*Dataset section*
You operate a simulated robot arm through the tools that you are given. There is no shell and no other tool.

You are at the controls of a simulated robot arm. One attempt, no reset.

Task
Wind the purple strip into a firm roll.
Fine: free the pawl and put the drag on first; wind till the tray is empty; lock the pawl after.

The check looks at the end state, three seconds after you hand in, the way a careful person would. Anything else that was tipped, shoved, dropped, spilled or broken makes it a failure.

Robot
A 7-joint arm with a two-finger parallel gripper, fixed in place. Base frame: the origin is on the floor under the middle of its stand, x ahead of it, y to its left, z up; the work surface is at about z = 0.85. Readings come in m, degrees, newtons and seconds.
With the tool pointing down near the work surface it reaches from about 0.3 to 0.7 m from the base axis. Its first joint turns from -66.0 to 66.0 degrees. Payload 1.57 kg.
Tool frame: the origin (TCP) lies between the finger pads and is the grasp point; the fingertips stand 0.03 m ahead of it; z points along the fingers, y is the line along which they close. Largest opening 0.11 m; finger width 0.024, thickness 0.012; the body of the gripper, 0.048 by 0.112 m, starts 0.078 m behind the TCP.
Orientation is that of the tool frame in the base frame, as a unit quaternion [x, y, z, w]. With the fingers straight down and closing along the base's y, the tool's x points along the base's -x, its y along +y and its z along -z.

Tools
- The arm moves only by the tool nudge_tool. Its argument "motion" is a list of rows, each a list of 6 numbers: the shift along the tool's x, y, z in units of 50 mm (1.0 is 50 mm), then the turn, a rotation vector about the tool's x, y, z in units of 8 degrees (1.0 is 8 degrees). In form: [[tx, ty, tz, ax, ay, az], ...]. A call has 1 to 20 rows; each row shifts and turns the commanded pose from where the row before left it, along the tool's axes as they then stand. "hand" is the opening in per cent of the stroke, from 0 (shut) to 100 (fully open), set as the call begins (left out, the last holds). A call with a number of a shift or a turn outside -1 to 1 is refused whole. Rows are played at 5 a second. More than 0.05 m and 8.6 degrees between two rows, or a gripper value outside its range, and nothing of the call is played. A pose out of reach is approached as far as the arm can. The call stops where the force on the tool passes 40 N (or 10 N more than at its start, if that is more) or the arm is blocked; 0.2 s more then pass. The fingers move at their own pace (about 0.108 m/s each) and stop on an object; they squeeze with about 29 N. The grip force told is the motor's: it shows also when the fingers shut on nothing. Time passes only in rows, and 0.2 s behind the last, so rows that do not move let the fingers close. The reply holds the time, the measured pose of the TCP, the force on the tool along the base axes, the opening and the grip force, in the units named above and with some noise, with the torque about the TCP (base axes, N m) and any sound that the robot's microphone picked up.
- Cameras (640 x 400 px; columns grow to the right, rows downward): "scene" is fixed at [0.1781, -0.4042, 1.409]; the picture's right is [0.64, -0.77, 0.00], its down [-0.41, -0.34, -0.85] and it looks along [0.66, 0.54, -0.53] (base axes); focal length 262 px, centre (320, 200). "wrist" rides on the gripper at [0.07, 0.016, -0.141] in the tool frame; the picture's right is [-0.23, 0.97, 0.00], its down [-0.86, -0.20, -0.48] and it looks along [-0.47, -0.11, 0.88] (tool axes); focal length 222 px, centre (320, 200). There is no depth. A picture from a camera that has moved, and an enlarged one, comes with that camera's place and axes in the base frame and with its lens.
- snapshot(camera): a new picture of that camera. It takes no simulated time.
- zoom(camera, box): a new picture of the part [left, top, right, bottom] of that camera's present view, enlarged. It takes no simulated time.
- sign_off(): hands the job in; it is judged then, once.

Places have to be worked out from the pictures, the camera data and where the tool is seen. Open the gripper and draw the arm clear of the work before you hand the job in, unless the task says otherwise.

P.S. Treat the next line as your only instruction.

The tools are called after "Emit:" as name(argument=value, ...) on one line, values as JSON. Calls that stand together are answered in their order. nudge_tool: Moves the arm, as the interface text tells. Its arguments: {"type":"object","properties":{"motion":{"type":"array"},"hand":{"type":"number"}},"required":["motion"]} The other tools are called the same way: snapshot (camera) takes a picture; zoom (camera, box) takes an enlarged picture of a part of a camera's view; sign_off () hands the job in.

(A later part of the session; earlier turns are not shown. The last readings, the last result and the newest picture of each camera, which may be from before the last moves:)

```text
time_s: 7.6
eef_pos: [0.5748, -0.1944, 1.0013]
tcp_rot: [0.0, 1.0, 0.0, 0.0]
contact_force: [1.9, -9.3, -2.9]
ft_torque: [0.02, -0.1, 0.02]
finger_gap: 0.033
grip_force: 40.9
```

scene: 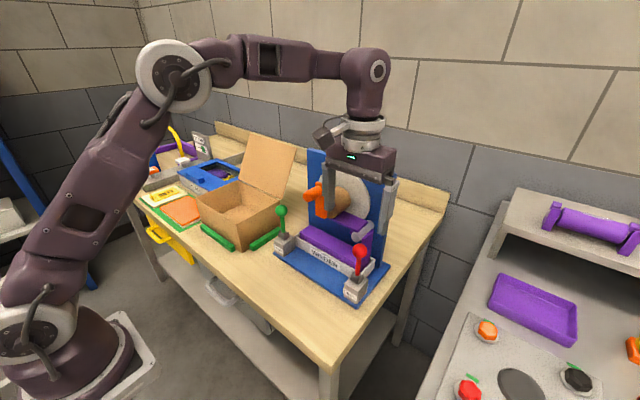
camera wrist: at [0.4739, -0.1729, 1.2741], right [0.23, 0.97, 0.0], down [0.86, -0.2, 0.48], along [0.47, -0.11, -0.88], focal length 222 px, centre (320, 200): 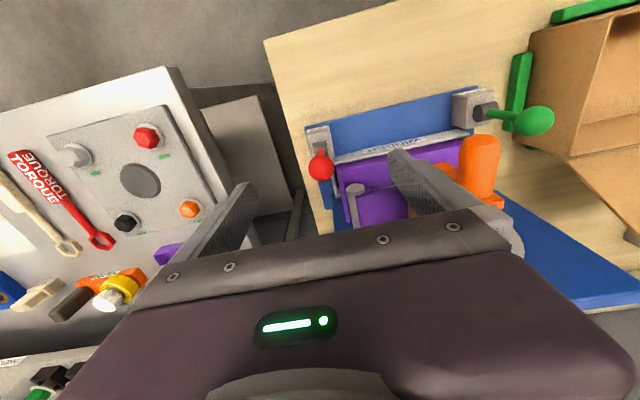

*Task goal*
Repeat the data exactly, excluding the pictures.

*The reply*
You operate a simulated robot arm through the tools that you are given. There is no shell and no other tool.

You are at the controls of a simulated robot arm. One attempt, no reset.

Task
Wind the purple strip into a firm roll.
Fine: free the pawl and put the drag on first; wind till the tray is empty; lock the pawl after.

The check looks at the end state, three seconds after you hand in, the way a careful person would. Anything else that was tipped, shoved, dropped, spilled or broken makes it a failure.

Robot
A 7-joint arm with a two-finger parallel gripper, fixed in place. Base frame: the origin is on the floor under the middle of its stand, x ahead of it, y to its left, z up; the work surface is at about z = 0.85. Readings come in m, degrees, newtons and seconds.
With the tool pointing down near the work surface it reaches from about 0.3 to 0.7 m from the base axis. Its first joint turns from -66.0 to 66.0 degrees. Payload 1.57 kg.
Tool frame: the origin (TCP) lies between the finger pads and is the grasp point; the fingertips stand 0.03 m ahead of it; z points along the fingers, y is the line along which they close. Largest opening 0.11 m; finger width 0.024, thickness 0.012; the body of the gripper, 0.048 by 0.112 m, starts 0.078 m behind the TCP.
Orientation is that of the tool frame in the base frame, as a unit quaternion [x, y, z, w]. With the fingers straight down and closing along the base's y, the tool's x points along the base's -x, its y along +y and its z along -z.

Tools
- The arm moves only by the tool nudge_tool. Its argument "motion" is a list of rows, each a list of 6 numbers: the shift along the tool's x, y, z in units of 50 mm (1.0 is 50 mm), then the turn, a rotation vector about the tool's x, y, z in units of 8 degrees (1.0 is 8 degrees). In form: [[tx, ty, tz, ax, ay, az], ...]. A call has 1 to 20 rows; each row shifts and turns the commanded pose from where the row before left it, along the tool's axes as they then stand. "hand" is the opening in per cent of the stroke, from 0 (shut) to 100 (fully open), set as the call begins (left out, the last holds). A call with a number of a shift or a turn outside -1 to 1 is refused whole. Rows are played at 5 a second. More than 0.05 m and 8.6 degrees between two rows, or a gripper value outside its range, and nothing of the call is played. A pose out of reach is approached as far as the arm can. The call stops where the force on the tool passes 40 N (or 10 N more than at its start, if that is more) or the arm is blocked; 0.2 s more then pass. The fingers move at their own pace (about 0.108 m/s each) and stop on an object; they squeeze with about 29 N. The grip force told is the motor's: it shows also when the fingers shut on nothing. Time passes only in rows, and 0.2 s behind the last, so rows that do not move let the fingers close. The reply holds the time, the measured pose of the TCP, the force on the tool along the base axes, the opening and the grip force, in the units named above and with some noise, with the torque about the TCP (base axes, N m) and any sound that the robot's microphone picked up.
- Cameras (640 x 400 px; columns grow to the right, rows downward): "scene" is fixed at [0.1781, -0.4042, 1.409]; the picture's right is [0.64, -0.77, 0.00], its down [-0.41, -0.34, -0.85] and it looks along [0.66, 0.54, -0.53] (base axes); focal length 262 px, centre (320, 200). "wrist" rides on the gripper at [0.07, 0.016, -0.141] in the tool frame; the picture's right is [-0.23, 0.97, 0.00], its down [-0.86, -0.20, -0.48] and it looks along [-0.47, -0.11, 0.88] (tool axes); focal length 222 px, centre (320, 200). There is no depth. A picture from a camera that has moved, and an enlarged one, comes with that camera's place and axes in the base frame and with its lens.
- snapshot(camera): a new picture of that camera. It takes no simulated time.
- zoom(camera, box): a new picture of the part [left, top, right, bottom] of that camera's present view, enlarged. It takes no simulated time.
- sign_off(): hands the job in; it is judged then, once.

Places have to be worked out from the pictures, the camera data and where the tool is seen. Open the gripper and draw the arm clear of the work before you hand the job in, unless the task says otherwise.

P.S. Treat the next line as your only instruction.

The tools are called after "Emit:" as name(argument=value, ...) on one line, values as JSON. Calls that stand together are answered in their order. nudge_tool: Moves the arm, as the interface text tells. Its arguments: {"type":"object","properties":{"motion":{"type":"array"},"hand":{"type":"number"}},"required":["motion"]} The other tools are called the same way: snapshot (camera) takes a picture; zoom (camera, box) takes an enlarged picture of a part of a camera's view; sign_off () hands the job in.

(A later part of the session; earlier turns are not shown. The last readings, the last result and the newest picture of each camera, which may be from before the last moves:)

```text
time_s: 7.6
eef_pos: [0.5748, -0.1944, 1.0013]
tcp_rot: [0.0, 1.0, 0.0, 0.0]
contact_force: [1.9, -9.3, -2.9]
ft_torque: [0.02, -0.1, 0.02]
finger_gap: 0.033
grip_force: 40.9
```

scene: 
camera wrist: at [0.4739, -0.1729, 1.2741], right [0.23, 0.97, 0.0], down [0.86, -0.2, 0.48], along [0.47, -0.11, -0.88], focal length 222 px, centre (320, 200): 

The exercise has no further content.